Fly-swatting slogans were posted up everywhere, in English and Afrikaans, to stimulate us to further effort. An alluringly gruesome poster depicted a seductive-looking female fly perched upon a heap of eggs, with statistics of the number of offspring she was capable of producing in a season. We swatted away, and hoped that our victims were females. There were pessimists amongst us, who said that all these efforts were simply a waste of time, but after some weeks of intensive swatting it did seem as though there were not quite so many flies as before.
Another trouble, however, began to afflict us, which we could not cope with, whatever we tried to do. There were many wooden bunks in each hut, and each bunk harboured its permanent society of bedbugs. When the weather became really hot, those bugs multiplied so fast that they beat us altogether. The trouble with those things was that they hid away during the daylight in all the cracks in the walls and in the bunks. As soon as the lights went out, they emerged for their nightly activities, and drove us nearly mad. Each of their bites raised a blister on our skin; and they were such big dirty creatures that even the thought of them kept us from sleeping. When we caught them, by groping about in the darkness, they squashed messily, and gave off a disgusting smell. There was nothing that we could do to get rid of them. Our efforts must have made some difference, but they still managed to make our nights miserable.
It became a matter of routine to carry out a systematic debugging, every forenoon. We got thin strips of steel from packing-cases, and poked into the crevices of our bunks. They would come out, stained with blood, and bugs would scatter in all directions. We would take all the movable parts of the beds outside, and deal thoroughly with every crack, every day: we must have killed thousands of the creatures, but still they bred too fast for us. We organized days of thorough cleansing, when we took the bunks entirely to pieces, and washed them with strong disinfectant. We used to think that the nights following these campaigns were always the worst of all. Perhaps the bugs were making up for having had a bad day of it.
One man, of a mathematical turn of mind, had the curiosity to take his bed apart, and to count the bugs which he found in several of the places where one piece of wood was joined to another. He found an average of about twenty-five in each place; and as there were one hundred and thirty-two bug-cracks in each double bunk, he calculated that he and his mate shared three thousand three hundred bugs between them.
We even took the bunks outside, and burned all the cracks by holding them over the flames of blowers: but this had no apparent effect. Then a few men began to take their palliasses outside, to sleep under the stars. This was one of the things which we were not supposed to do, unfortunately; and the Carabinieri used to go round in the middle of the night to make the men go back to their huts. We persisted, however, and protested, till at length the Commandant, who generally did all he could to help us, gave permission to sleep outside. This Commandant had been a prisoner in the last war, and sympathized with us to some extent. The regulations prevented him from doing very much, but he did make it possible for this to be a decent camp. So we abandoned the huts to the bugs, leaving them in possession, and took our bedding outside. Fortunately, the bugs, being a conservative race, went on living in the cracks as all their forebears had done, and did not think of lurking on the blankets. One or two did sometimes follow us outside: but these were easily dealt with.

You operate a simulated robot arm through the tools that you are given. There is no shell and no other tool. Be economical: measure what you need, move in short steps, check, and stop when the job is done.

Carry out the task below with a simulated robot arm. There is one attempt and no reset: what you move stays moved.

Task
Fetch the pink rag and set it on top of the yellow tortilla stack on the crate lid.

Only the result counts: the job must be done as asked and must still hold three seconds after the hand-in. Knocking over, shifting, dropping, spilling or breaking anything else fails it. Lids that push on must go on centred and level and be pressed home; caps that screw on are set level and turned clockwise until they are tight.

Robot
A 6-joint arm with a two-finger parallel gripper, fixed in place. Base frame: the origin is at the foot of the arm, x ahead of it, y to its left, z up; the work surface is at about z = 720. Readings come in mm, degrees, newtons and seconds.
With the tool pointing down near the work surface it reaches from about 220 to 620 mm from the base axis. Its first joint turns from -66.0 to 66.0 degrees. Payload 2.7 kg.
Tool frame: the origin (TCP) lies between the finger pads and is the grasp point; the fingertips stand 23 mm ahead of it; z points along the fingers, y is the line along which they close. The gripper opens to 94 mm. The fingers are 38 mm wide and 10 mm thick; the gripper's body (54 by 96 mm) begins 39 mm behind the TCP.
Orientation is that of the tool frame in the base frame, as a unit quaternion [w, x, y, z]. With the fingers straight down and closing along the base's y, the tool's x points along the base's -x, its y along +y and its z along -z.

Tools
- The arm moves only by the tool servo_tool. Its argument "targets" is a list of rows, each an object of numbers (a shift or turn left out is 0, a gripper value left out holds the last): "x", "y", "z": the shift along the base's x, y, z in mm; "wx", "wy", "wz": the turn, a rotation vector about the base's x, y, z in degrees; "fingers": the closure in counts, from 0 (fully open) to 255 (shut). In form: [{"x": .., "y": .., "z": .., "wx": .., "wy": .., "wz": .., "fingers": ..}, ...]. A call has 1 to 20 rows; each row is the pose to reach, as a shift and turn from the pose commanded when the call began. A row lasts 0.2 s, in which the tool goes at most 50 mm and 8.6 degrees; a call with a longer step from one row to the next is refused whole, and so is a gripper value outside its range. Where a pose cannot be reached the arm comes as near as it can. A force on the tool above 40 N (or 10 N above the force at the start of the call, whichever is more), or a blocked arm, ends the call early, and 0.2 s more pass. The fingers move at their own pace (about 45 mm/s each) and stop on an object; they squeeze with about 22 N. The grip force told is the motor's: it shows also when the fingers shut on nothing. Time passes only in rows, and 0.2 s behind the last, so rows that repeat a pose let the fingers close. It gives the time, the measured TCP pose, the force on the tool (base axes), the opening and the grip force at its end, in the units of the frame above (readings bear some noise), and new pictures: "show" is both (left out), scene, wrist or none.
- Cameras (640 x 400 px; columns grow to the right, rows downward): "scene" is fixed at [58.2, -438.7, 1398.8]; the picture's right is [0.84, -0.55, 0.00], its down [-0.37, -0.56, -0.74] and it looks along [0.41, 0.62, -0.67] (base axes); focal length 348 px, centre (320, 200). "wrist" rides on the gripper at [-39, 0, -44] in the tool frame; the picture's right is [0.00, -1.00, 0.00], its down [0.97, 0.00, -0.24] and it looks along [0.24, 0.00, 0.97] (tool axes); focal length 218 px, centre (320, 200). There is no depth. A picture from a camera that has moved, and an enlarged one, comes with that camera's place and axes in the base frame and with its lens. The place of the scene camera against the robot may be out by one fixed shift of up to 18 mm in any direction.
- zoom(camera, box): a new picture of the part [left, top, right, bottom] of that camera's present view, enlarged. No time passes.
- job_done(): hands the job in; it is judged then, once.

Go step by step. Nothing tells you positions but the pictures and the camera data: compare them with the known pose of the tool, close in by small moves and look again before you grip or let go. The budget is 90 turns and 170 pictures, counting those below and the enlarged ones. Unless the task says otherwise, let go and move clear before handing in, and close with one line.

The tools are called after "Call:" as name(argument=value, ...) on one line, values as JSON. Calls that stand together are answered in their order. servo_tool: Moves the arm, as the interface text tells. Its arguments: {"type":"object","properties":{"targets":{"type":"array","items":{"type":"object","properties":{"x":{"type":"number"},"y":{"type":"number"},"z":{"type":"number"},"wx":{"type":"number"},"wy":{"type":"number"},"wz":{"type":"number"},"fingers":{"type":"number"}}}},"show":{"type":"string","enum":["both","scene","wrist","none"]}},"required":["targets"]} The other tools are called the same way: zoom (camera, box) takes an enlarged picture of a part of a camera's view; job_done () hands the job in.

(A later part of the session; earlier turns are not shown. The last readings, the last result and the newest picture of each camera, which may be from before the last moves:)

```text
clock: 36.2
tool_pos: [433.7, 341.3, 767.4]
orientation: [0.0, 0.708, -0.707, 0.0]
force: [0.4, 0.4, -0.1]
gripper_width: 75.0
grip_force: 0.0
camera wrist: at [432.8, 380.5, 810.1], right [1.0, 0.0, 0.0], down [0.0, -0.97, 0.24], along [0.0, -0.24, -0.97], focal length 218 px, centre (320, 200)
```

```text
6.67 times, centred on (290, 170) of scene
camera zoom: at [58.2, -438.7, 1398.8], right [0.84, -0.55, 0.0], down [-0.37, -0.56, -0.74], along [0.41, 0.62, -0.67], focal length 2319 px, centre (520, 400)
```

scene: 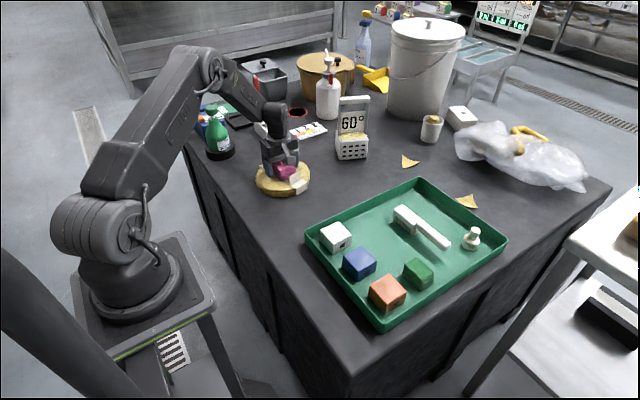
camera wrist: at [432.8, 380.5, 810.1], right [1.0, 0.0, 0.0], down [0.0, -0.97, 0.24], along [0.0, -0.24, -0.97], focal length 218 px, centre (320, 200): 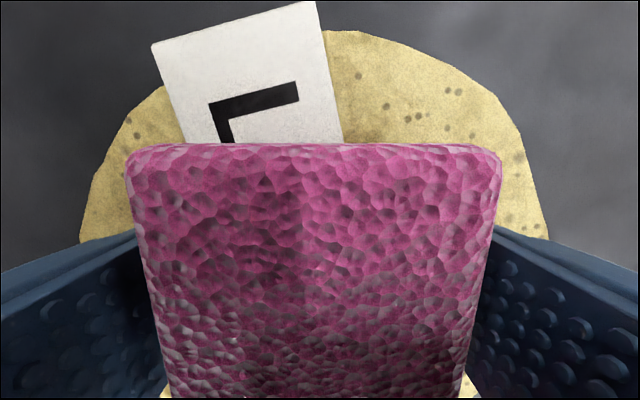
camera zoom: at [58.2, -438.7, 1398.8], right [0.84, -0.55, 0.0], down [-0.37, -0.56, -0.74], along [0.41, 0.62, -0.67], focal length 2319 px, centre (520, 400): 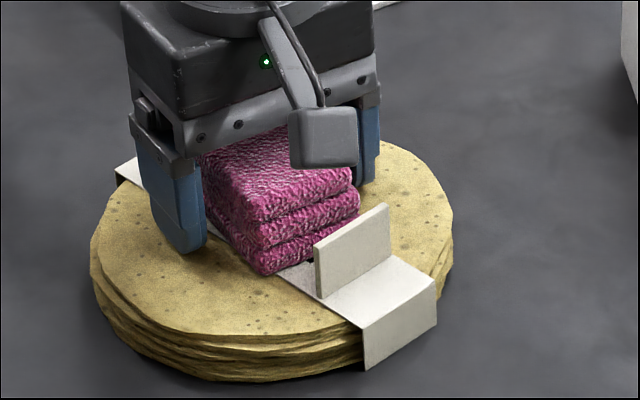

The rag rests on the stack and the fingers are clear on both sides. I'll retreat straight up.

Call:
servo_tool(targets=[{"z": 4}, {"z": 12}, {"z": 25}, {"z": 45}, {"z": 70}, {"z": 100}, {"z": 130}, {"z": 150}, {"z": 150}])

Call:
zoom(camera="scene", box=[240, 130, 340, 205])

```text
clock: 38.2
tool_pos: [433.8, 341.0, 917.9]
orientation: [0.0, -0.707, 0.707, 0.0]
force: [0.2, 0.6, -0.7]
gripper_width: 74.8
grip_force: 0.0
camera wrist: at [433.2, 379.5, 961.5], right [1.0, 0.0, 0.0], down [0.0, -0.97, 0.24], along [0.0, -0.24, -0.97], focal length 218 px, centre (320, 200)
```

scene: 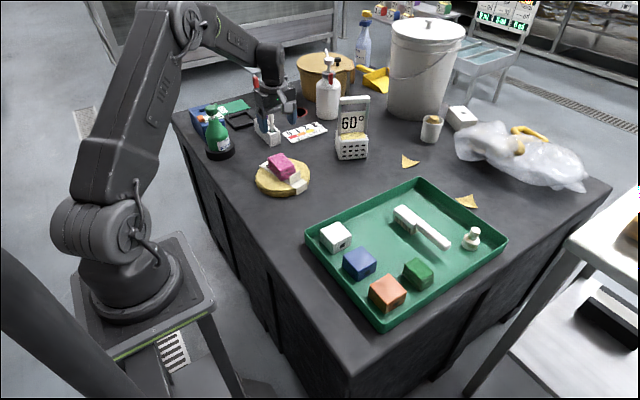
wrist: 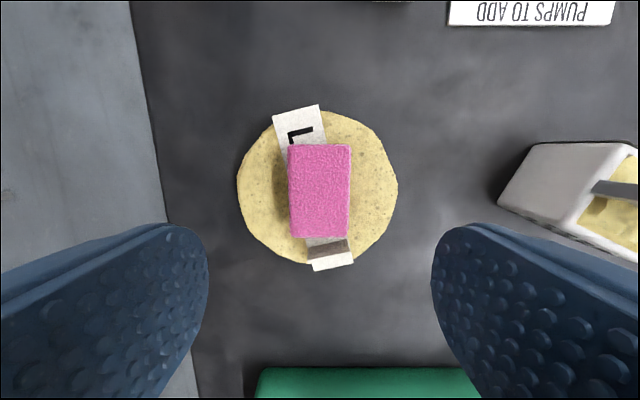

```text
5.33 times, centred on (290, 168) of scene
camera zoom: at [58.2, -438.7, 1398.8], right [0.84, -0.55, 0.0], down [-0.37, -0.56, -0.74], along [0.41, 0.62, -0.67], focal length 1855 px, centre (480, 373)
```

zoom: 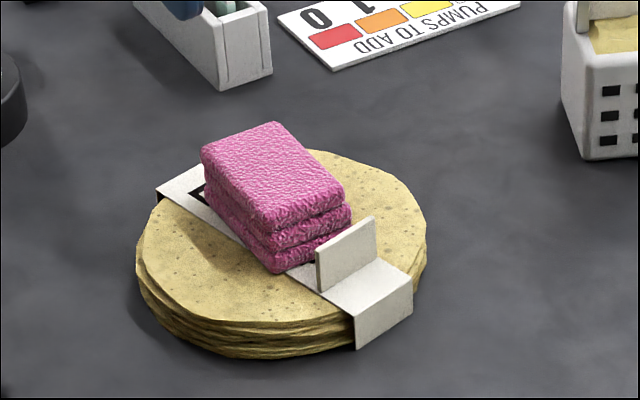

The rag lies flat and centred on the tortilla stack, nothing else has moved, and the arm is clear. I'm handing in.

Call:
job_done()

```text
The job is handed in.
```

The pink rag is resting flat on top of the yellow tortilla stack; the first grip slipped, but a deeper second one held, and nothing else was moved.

It was pleasant to sleep beneath the sky on those warm summer nights, to wake up sometimes and see the stars, the same constellations that our people could see at home; and it seemed only a little way over the world’s rim to where they were still living and thinking about us, or so we hoped. Sometimes a dew would come down in the early morning, and we would wake in the midst of a mizzling mist; but it did us no harm. We went inside only for air-raids, during which we were not allowed out of the huts. We used to wake on hearing the bugle, to find that all the lights in the camp were out. Then the Carabinieri would come and move us inside among the bugs. We would hear the planes coming over, and sometimes bombs would explode a long way off, usually in the direction of Genoa. As soon as the lights came on again, and the bugle sounded, we moved outside. These raids became more and more frequent, till they happened nearly every night, so some of the men took to sleeping beneath the huts, where they could not be seen. It was not very comfortable there, however; and bugs were liable to fall on them through cracks in the floor, so most of us preferred to sleep in the open, and to come inside during the raids.